Document excerpt:
--- begin ---

Sainte-Marie was born to Cree Indian parents and adopted by a white family. Signed to Vanguard, she was one of the folk scene's more prominent rising stars in the '60s, and certainly the only widely heard performer articulating Native American viewpoints in song. Much of her best material from this era, however, gained its greatest commercial inroads via cover versions. "Universal Soldier" was one of Donovan's first hits. "Until It's Time for You to Go," perhaps her best composition, was covered by numerous pop singers, and became a big British hit for Elvis Presley in the early '70s. "Cod'ine," one of the few '60s songs to explicitly address the dangers of drugs, was covered by Californian rock bands Quicksilver Messenger Service and the Charlatans.

--- end ---

Requirement:
Resume the document excerpt where it left off.

Recorded data:
--- begin ---

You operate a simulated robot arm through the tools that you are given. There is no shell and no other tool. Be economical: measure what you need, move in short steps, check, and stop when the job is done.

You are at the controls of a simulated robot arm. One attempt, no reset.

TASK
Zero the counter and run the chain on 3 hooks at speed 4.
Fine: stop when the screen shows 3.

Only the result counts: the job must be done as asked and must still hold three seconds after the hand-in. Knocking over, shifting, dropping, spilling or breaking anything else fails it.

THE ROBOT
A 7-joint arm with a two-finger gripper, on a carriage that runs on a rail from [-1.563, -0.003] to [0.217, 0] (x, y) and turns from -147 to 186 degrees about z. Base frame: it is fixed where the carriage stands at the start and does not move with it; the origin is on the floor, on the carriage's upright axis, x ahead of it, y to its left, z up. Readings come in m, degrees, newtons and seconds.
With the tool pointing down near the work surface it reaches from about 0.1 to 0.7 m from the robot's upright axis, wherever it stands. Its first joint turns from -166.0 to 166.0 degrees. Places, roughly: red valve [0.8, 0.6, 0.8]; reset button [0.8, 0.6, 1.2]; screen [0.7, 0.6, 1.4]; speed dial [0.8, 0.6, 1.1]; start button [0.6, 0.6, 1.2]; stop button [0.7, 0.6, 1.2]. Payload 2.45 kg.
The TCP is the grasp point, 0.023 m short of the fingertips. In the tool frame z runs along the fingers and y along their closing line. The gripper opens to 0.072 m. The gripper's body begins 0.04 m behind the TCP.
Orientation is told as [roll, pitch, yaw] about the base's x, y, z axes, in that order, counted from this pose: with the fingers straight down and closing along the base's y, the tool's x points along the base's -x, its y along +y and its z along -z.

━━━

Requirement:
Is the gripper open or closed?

--- end ---

Reply:
Sainte-Marie didn't pigeonhole herself as a folky, though, recording in Nashville in the late '60s in attempts to break into the country market. In the 1970s, she would make some rock records, including one (1971's She Used to Wanna Be a Ballerina) with contributions from Ry Cooder and Crazy Horse. These country and rock outings were far less successful, both commercially and artistically, than her early folk efforts.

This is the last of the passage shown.